At the same time, I understand the aspects about the film that everyone detests. There is just far too much going on here from a story perspective, with most of it being either uninteresting or under-developed. Even the Special Edition fails to make some of the film’s more plot-oriented aspects all that interesting. The action here I also find unimpressive, with its overuse of CGI taking away potentially cool moments. The debate on whether this film is good or not will continue to rage on, but I think it’s a movie that should be credit for its ambition.
1. Wonder Woman
My biggest worry going into Wonder Woman was its star Gal Gadot, as she did not have much of an opportunity to shine in Batman V Superman.
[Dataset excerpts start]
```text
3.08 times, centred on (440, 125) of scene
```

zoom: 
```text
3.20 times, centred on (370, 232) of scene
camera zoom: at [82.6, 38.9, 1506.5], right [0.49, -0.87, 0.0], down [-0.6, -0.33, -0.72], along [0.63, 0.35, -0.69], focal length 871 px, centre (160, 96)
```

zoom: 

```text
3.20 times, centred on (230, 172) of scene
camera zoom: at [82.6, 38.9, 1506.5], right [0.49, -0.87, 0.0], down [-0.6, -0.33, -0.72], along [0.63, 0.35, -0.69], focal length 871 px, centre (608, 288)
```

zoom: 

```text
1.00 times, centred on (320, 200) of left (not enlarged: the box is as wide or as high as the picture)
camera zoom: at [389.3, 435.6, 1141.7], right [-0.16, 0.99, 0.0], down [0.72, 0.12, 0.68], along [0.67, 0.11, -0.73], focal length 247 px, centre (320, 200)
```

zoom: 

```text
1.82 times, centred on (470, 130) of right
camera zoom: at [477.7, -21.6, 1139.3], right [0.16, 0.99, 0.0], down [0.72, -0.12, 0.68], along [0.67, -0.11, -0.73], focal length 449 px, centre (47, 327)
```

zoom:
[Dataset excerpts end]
However, Gadot turns out to be the anchor this film needs. She represents the character well while also bringing her own presence to the role. Paired alongside Chris Pine, the duo make for a wonderful charismatic pair that are a joy to watch.
DC has taken a mostly dark approach to their characters, but Wonder Woman film steers away from that direction. The film is earnest and light-hearted, without every descending into the overly-jokey tone that a lot of Marvel films often have. There is an optimistic quality about the film that feels so refreshing, enforcing all the old-school concepts that superheroes represent. Wonder Woman inspires its audience, not only through the actions of its heroine, but also through showing the best in humanity.
Wonder Woman shows what makes DC different than its Marvel counterpart. Instead of sticking to the formula, DC let director Patty Jenkins make the film she wanted to make, which in a lot of ways is different to the superhero genre. The final product is one of the best superhero films of recent memory.